The Myth of the “Equal Playing Field”

By Erasmus Ikhide

​To compare a billionaire like Dangote to a struggling graduate in Mushin or Aba is intellectually dishonest. The wealthy don’t see the same Nigeria that the masses see.

Access vs. Barriers: While the average Nigerian faces a hostile environment of 24-hour darkness and predatory policing, the elite navigate the country through private jets, armored convoys, and direct lines to the Presidency.

Capital vs. Survival: It is easy to see opportunity when you have billions in credit lines. It is impossible to see opportunity when you are wondering where your next 1,000 Naira for a meal will come from. You cannot innovate on an empty stomach.
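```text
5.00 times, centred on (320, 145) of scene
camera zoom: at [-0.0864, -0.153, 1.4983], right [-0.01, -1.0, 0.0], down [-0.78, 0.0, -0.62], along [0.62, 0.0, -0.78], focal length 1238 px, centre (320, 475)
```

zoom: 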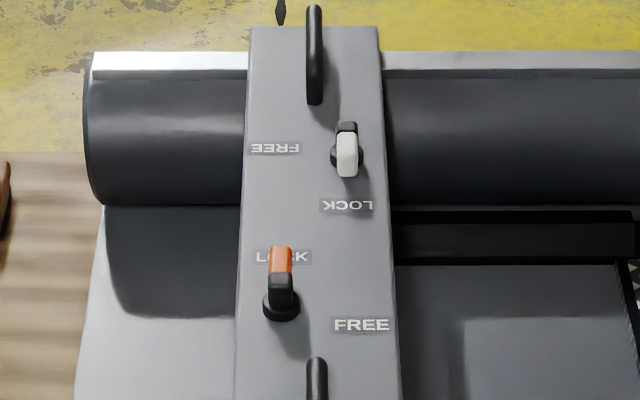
​The “Stolen Money” & Monopolistic Reality

​The argument conveniently ignores how wealth is often consolidated in Nigeria. As noted in your rebuttal, much of this “vision” is built on government Patronage.

Many of Nigeria’s top billionaires didn’t just see opportunities; they were given them through exclusive licenses, tax holidays, and protectionist policies that crush smaller competitors.
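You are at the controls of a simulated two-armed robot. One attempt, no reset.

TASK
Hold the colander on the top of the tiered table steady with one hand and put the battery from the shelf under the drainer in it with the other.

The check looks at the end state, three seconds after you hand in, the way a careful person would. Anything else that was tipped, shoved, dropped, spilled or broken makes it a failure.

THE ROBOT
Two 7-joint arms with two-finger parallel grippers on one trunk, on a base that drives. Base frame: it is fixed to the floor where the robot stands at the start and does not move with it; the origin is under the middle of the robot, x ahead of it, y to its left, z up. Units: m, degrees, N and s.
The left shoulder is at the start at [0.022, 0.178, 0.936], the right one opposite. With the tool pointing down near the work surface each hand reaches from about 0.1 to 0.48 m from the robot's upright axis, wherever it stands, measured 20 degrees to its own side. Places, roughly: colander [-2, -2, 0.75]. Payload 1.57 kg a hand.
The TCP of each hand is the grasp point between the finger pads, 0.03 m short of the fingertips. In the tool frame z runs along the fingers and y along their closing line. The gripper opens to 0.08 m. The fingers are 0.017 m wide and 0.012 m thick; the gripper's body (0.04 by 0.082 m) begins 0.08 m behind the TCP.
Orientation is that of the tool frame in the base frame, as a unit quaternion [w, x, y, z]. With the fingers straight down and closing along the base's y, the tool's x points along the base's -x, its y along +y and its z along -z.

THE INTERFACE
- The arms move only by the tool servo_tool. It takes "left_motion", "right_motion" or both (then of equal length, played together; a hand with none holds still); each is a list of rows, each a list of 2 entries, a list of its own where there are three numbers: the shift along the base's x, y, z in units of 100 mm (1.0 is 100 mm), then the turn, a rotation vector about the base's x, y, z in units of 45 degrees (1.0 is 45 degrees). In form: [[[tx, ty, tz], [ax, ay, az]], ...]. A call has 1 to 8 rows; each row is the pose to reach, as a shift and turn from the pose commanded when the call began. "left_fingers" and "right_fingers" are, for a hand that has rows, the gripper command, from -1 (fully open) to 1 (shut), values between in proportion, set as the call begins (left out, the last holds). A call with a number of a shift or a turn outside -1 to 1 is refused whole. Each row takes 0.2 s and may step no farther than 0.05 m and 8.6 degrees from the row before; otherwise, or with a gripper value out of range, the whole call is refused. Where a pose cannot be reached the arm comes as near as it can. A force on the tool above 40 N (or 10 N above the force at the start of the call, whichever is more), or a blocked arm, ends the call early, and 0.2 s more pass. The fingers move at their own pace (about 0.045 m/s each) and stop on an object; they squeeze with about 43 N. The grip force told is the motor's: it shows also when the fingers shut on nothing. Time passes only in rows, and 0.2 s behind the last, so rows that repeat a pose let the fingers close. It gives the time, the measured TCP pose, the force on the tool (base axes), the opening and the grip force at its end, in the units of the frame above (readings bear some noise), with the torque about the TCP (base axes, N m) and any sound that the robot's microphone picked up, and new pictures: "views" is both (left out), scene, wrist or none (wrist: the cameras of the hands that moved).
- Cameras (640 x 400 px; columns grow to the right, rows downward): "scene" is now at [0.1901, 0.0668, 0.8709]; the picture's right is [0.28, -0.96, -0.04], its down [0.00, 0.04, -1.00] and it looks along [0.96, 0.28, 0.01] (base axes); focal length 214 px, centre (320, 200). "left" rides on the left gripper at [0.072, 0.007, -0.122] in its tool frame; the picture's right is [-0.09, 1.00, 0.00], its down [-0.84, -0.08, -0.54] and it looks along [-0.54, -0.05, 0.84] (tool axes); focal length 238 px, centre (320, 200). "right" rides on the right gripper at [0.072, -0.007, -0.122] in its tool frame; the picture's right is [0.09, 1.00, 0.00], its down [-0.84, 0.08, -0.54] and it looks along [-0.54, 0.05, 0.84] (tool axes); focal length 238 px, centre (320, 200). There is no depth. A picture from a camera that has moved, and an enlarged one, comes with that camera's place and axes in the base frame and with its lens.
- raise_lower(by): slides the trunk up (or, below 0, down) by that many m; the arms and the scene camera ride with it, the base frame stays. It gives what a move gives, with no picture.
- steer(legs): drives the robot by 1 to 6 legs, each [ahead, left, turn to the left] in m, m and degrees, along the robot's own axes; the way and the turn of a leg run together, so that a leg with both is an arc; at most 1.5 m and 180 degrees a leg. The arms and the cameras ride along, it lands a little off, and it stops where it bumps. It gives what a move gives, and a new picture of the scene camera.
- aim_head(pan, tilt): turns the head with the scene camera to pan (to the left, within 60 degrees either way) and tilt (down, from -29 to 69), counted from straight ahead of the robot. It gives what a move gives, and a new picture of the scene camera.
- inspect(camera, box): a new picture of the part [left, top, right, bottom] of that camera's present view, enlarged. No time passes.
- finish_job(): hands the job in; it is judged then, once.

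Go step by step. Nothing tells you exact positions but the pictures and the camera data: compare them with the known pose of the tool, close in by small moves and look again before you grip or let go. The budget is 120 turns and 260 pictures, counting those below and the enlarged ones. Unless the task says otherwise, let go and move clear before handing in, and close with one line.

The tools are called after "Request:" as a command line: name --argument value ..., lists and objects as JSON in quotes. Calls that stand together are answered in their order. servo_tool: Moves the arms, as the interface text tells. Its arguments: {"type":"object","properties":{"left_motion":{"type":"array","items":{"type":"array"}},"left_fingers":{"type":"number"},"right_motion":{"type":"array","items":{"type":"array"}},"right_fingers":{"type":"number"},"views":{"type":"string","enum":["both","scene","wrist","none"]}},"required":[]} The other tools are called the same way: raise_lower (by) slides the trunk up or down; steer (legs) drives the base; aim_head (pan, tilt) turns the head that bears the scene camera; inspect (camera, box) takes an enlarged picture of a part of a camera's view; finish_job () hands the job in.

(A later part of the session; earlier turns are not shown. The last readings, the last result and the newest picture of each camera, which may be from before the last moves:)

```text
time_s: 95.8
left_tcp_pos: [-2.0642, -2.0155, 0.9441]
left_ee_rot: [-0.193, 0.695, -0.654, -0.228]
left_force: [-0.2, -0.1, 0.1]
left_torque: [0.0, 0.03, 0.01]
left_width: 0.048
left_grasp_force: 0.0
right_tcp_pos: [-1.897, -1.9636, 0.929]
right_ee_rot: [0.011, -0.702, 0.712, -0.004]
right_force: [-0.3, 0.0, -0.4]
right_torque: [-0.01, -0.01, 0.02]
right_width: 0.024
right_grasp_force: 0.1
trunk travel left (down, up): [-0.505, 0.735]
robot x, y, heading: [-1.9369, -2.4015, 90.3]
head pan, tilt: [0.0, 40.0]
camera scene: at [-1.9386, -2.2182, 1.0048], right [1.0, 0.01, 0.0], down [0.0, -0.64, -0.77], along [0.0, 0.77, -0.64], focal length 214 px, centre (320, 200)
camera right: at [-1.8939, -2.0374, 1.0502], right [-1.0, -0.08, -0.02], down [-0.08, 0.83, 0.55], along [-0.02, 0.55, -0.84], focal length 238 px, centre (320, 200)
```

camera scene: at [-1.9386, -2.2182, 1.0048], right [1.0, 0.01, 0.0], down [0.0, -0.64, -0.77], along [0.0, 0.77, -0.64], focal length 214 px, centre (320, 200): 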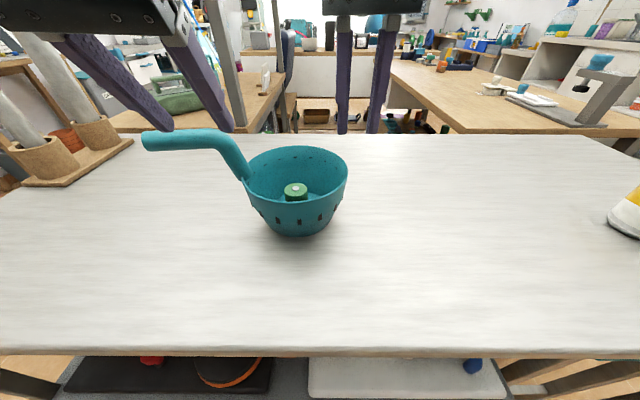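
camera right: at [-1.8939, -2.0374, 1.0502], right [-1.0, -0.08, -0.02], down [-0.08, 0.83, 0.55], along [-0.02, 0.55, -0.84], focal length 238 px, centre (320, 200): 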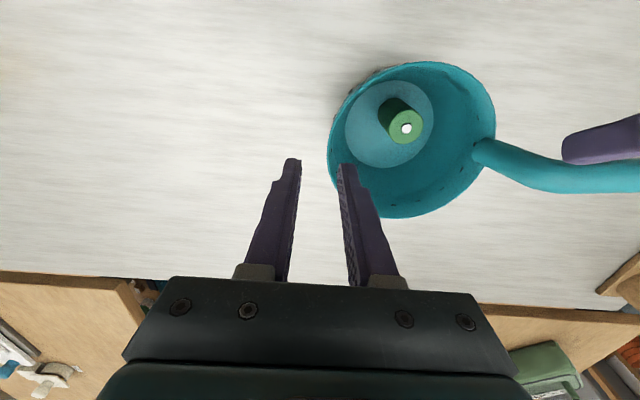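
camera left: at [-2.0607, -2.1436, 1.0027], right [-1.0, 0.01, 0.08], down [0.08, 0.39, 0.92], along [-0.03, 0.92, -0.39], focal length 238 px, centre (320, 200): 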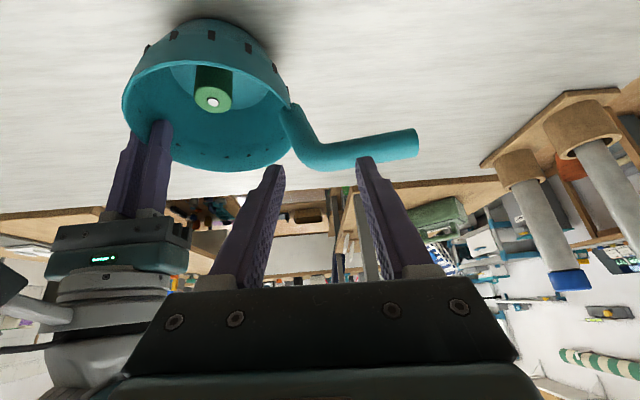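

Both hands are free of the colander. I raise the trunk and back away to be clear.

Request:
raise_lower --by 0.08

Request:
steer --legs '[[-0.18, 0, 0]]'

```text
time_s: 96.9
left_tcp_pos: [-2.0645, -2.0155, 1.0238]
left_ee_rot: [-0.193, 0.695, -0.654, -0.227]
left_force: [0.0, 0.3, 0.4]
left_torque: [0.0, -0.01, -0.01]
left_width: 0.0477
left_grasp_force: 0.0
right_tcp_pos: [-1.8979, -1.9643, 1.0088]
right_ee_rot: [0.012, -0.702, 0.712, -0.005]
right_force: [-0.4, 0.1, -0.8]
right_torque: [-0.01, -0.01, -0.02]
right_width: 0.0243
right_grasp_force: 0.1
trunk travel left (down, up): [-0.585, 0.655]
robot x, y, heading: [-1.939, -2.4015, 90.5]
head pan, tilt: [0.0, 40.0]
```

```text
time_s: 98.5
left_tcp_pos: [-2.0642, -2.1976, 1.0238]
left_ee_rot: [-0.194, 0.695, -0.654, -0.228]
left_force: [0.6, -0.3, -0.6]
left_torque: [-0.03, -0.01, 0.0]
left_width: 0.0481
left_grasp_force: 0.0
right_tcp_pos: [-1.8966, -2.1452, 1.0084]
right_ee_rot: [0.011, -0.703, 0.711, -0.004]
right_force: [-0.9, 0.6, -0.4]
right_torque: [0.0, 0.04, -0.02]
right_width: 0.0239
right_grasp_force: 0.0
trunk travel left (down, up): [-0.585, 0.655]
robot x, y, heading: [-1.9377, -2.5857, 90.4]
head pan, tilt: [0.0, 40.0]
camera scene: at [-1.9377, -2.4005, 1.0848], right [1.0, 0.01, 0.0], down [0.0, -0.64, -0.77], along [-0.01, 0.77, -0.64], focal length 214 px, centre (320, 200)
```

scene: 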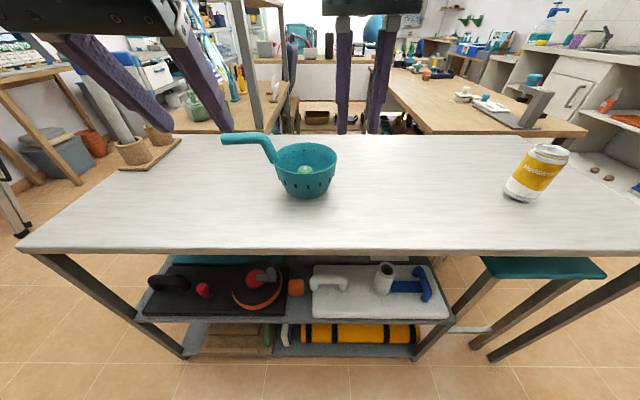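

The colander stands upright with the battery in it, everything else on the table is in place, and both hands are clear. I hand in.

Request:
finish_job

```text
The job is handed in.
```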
​*The “Trouble with Nigeria*”

As Chinua Achebe famously argued, the problem is a failure of leadership. When the elite control the levers of the state, they aren’t “prospering in a bad economy”—they are profiting from the dysfunction that keeps everyone else poor.

​The “Billionaire Abroad” Fallacy

​The claim that “nobody leaves Nigeria broke and becomes a billionaire abroad” is a goalpost-shifting tactic.
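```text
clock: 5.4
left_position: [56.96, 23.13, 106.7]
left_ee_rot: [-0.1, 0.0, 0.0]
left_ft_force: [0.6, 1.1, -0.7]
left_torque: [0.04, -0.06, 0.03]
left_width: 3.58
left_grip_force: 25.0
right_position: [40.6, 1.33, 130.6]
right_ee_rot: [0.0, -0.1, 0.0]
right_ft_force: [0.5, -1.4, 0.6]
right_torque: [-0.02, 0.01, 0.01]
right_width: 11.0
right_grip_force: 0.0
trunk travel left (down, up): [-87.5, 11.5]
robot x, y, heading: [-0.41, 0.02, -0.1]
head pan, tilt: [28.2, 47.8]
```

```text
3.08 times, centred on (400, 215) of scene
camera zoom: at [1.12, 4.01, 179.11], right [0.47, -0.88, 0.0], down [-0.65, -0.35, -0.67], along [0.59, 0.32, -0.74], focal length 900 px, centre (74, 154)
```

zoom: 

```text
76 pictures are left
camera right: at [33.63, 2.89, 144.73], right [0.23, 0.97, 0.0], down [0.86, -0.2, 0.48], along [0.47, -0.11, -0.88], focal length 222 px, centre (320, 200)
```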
​Success isn’t just Billionaire status: People don’t move to Canada to become the next Elon Musk; they move to become human beings.
​They move for functional hospitals where their children won’t die of preventable malaria.

​They move for classrooms that aren’t under trees and for roads that aren’t death traps.

​A Nigerian nurse in the UK may not be a billionaire, but she has 24/7 electricity, physical security, and a pension—things the “wealthy” in Nigeria have to spend millions to provide for themselves privately.

​The Hostage Patriotism of the Elite

​When Dangote says, “I have no houses in the UK,” it isn’t necessarily a sign of superior morality; it is a business strategy.

​His wealth is tied to Nigerian land, Nigerian labour, and Nigerian policy. He stays because that is where his “moat” is.

​For the youth, “patriotism” cannot be a suicide pact. Asking a brilliant tech mind or doctor to stay and “suffer for the flag” while the government loots the treasury is not a call to wisdom—it is a call to martyrdom.

​The 2027 Rhetoric Trap

​The narrative that “Nigeria is a land of gold” is often weaponized by the political class during election cycles to discourage the “Japa” (migration) wave. It is a gaslighting technique used to shift the blame for poverty from state failure to the individual’s “lack of vision.”

​Now This

It is easy to tell people to “look at the sun” when you are wearing designer sunglasses.

For the millions living in the shadows of failed infrastructure and systemic corruption, migration isn’t a “lack of vision”—it is a rational response to a state that has broken its social contract with its people.

As Achebe suggested, the “trouble” isn’t the land or the people; it is the system that makes it easier for a few to become gods while the rest become ghosts.